If Secretary of State Antony Blinken wanted to highlight the hypocrisy that so many non-Western nations perceive in President Biden’s efforts to depict the Russian invasion of Ukraine as a global “battle between democracy and autocracy,” he couldn’t have chosen better than to attend the Middle East foreign ministers’ meeting in Israel today.
All five of his interlocutors from Israel, Egypt, the United Arab Emirates, Bahrain, and Morocco represent governments that are either monarchical, outright tyrannical, or have invaded and occupy their neighbors’ territory by the force of arms.
Blinken’s enthusiastic endorsement of this burgeoning axis of Mideast states regardless of their human rights records marks a return to the familiar Cold War politics where generous U.S. support for all kinds of repressive states, especially in the Global South, was justified by the overriding necessity of containing and defeating the Soviet Union.
Blinken of course is trying to get these same governments to back sweeping U.S. and EU sanctions against Russia in order to demonstrate their opposition to Moscow’s aggression — even as a growing number of Putin-enabled oligarchs seek safe haven in Israel and the UAE, in particular.

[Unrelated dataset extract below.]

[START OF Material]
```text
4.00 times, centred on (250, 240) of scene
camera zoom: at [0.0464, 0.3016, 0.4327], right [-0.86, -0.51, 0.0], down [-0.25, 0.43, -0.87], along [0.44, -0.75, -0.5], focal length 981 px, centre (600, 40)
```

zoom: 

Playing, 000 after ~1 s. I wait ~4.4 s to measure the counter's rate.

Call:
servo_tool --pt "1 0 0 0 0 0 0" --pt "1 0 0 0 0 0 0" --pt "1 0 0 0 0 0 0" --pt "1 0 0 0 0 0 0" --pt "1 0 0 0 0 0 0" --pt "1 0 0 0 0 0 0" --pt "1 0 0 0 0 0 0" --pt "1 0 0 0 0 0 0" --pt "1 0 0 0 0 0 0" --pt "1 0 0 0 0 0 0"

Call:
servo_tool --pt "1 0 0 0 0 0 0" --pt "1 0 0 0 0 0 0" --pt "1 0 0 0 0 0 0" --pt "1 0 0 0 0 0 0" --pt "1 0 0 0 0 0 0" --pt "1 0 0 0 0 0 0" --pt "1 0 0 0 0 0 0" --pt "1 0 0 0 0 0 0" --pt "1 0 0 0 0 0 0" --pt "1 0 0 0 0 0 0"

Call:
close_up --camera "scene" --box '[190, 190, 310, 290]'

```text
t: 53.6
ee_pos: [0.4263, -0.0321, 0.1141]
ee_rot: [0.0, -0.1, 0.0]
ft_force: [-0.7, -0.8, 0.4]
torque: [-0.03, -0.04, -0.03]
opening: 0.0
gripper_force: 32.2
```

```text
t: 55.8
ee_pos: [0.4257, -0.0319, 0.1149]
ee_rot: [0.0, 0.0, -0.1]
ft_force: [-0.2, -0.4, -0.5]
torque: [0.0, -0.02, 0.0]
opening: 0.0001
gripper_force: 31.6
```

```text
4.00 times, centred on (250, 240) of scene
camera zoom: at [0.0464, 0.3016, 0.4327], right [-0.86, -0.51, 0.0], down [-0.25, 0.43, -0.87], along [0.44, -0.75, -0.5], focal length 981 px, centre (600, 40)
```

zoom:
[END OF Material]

Blinken also hopes to at least soften or mute their opposition to the still-to-be-concluded revived nuclear deal, no doubt by reassuring them that Washington will sell them ever more sophisticated and expensive U.S.-made weapons systems and participate in more joint military exercises with them.
Thus far, Washington has commended Israel’s efforts to mediate between Moscow and Kiev and its dispatch of humanitarian aid, but has otherwise been disappointed by Tel Aviv’s failure to provide Ukraine with specific weapons that could materially help Kiev repel the invasion.
As for the five Arab states at the meeting, despite voting to condemn Russia’s aggression in the UN General Assembly, they have tried to steer a more neutral course on the war. The Biden administration has been particularly frustrated by the UAE’s rejection of urgent Western appeals to increase the country’s badly needed oil and gas exports to help make up for the shortfall in global markets caused by Western sanctions against Russia. It also didn’t help that its de facto leader, Crown Prince Mohammed bin Zayed al-Nahyan, extolled his March 1 telephone conversation with Putin while reportedly refusing to take a call from Biden.
Whether Blinken succeeds in persuading his interlocutors to take stronger measures to isolate Russia or reconcile them to Washington’s revival of the nuclear deal remains to be seen. But the warm embrace of his Israeli and Arab counterparts in Monday’s meeting would seem to undermine — at least in the Middle East — Biden’s sweeping message Saturday that Washington is a defender of an international rules-based liberal order that is leading the “perennial struggle for democracy and freedom.”
Egypt under President Abdel al-Sisi is widely considered, along with Syria, to be perhaps the most repressive dictatorship in the region with thousands of peaceful dissidents languishing for years in overcrowded prisons and most non-governmental organizations operating under unprecedented constraints when they are permitted to operate at all.
“Egyptians under Sisi are living through the worst repression in the country’s modern history, according to the latest edition of Human Rights Watch’s “World Report.”
Bahrain, whose Sunni royal family rules over a restive Shia majority, according to the same report, pursues a policy of “zero tolerance for dissent,” continues to conduct mass trials against dissidents, and has imprisoned key leaders of the Shia community since the 2011 “Arab Spring.”
Particularly ironic given the Biden administration’s support for Ukraine’s defense of its territorial integrity in the face of Russia’s invasion and possible occupation, three of the five participating governments in Monday’s meeting have invaded and occupied their neighbors’ territory in defiance of international law. Morocco invaded and eventually annexed the Western Sahara in the wake of Spain’s 1975 withdrawal, prompting a mass exodus of most of the former colony’s Sahrawi inhabitants, many of whom remain in refugee camps in Algeria.
Of course, Israel gained control of and occupied the Gaza Strip, Syrian’s Golan Heights, East Jerusalem, and the West Bank in the 1967 war and subsequently unilaterally annexed East Jerusalem and the Golan Heights also in defiance of international law. It has also established 130 government-approved settlements housing more than 400,000 of its Jewish citizens on the West Bank in violation of the Geneva Convention, leaving some 2.7 million Palestinians on the West Bank under military occupation, a situation which a growing number of international human rights organizations have denounced as a form of “apartheid.”
As for the UAE, which, along with Saudi Arabia, led the counterrevolution across the Middle East against the “Arab Spring” imprisoned scores of activists, academics, lawyers, and other dissidents under “dismal and unhygienic conditions” at home, its participation in the Yemen war has resulted in its effective occupation of Yemen’s Mayun Island in the Bab al-Mandab Strait, and control of Socotra Island. It has also promoted and armed secessionist groups elsewhere in southern Yemen.
If Blinken wants to focus on Russia’s aggression and defiance of the international “rules-based order,” this meeting is not a good look.